**Exercise details:**
List each line of the data in which the string "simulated" appears.

= = = = =

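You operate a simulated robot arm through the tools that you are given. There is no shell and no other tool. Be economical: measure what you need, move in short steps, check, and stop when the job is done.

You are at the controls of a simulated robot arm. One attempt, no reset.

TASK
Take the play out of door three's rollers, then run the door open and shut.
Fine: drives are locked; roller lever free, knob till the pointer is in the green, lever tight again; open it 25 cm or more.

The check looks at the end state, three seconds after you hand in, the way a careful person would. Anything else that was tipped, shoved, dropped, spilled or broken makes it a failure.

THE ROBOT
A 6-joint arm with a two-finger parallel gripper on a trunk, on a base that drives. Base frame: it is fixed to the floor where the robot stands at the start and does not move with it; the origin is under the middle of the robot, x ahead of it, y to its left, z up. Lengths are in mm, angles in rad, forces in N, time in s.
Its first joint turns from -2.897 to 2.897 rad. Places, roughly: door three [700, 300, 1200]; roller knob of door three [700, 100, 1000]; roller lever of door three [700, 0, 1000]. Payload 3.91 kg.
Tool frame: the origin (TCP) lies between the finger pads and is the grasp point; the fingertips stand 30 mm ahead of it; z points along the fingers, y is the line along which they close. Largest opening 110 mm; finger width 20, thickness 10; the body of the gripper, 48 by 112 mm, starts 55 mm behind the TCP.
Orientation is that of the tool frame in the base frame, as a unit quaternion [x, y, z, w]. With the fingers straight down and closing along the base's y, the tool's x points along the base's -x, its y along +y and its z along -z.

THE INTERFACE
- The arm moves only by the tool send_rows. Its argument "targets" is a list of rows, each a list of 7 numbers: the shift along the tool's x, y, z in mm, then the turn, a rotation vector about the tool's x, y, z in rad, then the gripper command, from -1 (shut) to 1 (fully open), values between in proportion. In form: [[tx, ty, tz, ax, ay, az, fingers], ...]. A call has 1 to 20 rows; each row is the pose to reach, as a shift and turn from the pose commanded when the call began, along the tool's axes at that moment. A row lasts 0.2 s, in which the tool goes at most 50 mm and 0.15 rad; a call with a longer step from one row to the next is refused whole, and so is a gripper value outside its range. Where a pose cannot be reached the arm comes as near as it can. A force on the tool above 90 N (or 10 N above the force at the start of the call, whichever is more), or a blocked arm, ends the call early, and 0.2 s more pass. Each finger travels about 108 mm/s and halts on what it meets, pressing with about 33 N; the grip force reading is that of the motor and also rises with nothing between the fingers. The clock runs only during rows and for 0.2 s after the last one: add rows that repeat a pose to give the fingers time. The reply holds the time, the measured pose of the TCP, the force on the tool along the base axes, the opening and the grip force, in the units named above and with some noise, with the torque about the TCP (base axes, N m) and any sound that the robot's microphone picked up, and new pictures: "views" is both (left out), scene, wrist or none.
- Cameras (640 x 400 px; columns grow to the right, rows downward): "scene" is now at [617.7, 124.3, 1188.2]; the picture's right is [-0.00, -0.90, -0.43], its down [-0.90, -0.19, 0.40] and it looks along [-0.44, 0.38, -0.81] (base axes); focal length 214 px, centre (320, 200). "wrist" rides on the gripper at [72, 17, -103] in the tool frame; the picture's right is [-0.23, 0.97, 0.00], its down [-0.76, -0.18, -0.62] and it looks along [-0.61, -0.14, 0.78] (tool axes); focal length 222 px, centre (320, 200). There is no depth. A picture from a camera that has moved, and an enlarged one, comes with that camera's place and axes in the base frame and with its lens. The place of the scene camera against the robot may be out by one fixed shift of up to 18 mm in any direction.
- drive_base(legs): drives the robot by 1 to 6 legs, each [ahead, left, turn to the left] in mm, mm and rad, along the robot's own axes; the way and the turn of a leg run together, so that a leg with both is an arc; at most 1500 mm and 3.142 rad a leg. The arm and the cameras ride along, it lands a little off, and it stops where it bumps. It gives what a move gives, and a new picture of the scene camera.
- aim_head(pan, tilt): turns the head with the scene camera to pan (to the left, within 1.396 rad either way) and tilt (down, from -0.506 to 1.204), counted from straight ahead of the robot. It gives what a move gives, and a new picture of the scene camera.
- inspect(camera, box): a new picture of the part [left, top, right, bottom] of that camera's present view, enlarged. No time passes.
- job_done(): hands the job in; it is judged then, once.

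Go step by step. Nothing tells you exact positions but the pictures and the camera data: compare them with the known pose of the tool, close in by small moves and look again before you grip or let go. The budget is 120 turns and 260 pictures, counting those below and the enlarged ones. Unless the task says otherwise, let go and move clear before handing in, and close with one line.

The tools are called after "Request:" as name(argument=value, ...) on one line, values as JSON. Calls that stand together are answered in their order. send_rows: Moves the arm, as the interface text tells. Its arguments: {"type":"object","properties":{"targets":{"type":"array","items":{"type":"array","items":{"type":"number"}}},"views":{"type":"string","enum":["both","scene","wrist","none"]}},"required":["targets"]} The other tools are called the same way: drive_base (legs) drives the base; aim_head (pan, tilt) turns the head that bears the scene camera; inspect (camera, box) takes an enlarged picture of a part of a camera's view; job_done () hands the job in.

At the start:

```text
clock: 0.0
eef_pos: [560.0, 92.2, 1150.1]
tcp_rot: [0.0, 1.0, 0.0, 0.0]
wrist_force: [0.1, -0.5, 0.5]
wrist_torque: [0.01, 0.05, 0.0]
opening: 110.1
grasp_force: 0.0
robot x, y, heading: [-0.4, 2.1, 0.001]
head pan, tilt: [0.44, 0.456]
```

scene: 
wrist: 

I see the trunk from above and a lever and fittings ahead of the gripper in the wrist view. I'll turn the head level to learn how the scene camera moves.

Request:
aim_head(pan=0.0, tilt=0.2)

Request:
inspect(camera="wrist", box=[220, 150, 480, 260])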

= = = = =

**In response:**
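You operate a simulated robot arm through the tools that you are given. There is no shell and no other tool. Be economical: measure what you need, move in short steps, check, and stop when the job is done.
You are at the controls of a simulated robot arm. One attempt, no reset.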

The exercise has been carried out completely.